* What needs to be done *
Copy the data below exactly, omitting any picture it contains.

* Material provided *

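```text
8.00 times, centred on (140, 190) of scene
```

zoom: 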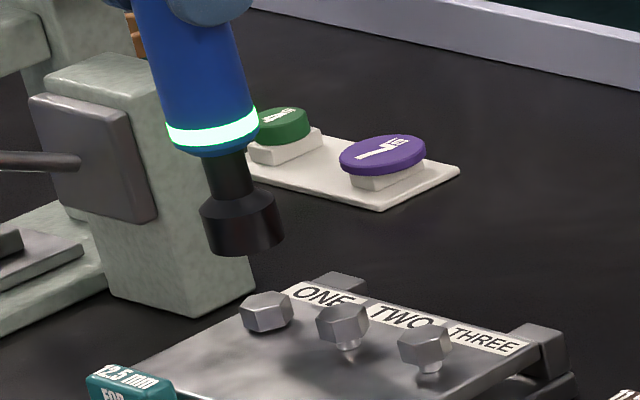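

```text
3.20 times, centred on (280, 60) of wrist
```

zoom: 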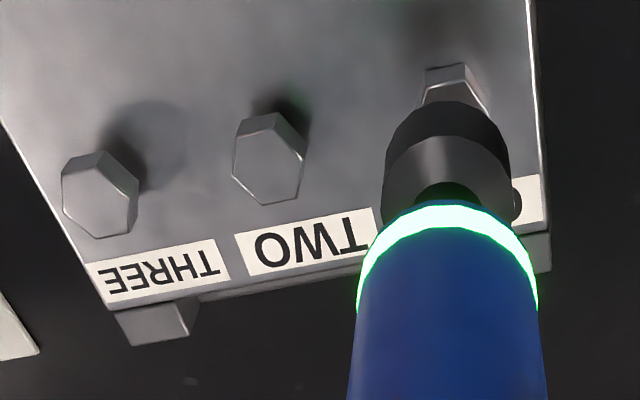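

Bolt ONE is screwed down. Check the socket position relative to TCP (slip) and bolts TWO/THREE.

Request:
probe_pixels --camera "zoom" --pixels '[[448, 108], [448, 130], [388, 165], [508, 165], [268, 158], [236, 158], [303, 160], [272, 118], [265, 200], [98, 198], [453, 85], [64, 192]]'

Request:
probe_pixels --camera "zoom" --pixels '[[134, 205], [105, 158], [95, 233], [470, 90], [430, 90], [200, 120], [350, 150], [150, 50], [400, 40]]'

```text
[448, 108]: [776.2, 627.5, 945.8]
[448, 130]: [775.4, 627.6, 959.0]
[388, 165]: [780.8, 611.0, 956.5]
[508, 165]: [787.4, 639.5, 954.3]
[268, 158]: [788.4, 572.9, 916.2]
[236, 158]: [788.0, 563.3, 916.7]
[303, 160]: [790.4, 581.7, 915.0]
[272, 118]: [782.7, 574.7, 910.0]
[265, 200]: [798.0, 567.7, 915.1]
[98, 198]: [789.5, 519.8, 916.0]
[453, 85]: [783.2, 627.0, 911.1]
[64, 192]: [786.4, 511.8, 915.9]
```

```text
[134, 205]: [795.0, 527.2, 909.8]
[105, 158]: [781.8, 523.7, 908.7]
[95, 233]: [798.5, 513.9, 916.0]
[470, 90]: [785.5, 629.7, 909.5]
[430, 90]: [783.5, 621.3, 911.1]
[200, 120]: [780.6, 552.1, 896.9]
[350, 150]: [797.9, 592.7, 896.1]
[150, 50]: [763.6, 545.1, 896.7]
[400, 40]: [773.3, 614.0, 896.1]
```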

* Exercise output *
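```text
8.00 times, centred on (140, 190) of scene
```

zoom: 

```text
3.20 times, centred on (280, 60) of wrist
```

zoom: 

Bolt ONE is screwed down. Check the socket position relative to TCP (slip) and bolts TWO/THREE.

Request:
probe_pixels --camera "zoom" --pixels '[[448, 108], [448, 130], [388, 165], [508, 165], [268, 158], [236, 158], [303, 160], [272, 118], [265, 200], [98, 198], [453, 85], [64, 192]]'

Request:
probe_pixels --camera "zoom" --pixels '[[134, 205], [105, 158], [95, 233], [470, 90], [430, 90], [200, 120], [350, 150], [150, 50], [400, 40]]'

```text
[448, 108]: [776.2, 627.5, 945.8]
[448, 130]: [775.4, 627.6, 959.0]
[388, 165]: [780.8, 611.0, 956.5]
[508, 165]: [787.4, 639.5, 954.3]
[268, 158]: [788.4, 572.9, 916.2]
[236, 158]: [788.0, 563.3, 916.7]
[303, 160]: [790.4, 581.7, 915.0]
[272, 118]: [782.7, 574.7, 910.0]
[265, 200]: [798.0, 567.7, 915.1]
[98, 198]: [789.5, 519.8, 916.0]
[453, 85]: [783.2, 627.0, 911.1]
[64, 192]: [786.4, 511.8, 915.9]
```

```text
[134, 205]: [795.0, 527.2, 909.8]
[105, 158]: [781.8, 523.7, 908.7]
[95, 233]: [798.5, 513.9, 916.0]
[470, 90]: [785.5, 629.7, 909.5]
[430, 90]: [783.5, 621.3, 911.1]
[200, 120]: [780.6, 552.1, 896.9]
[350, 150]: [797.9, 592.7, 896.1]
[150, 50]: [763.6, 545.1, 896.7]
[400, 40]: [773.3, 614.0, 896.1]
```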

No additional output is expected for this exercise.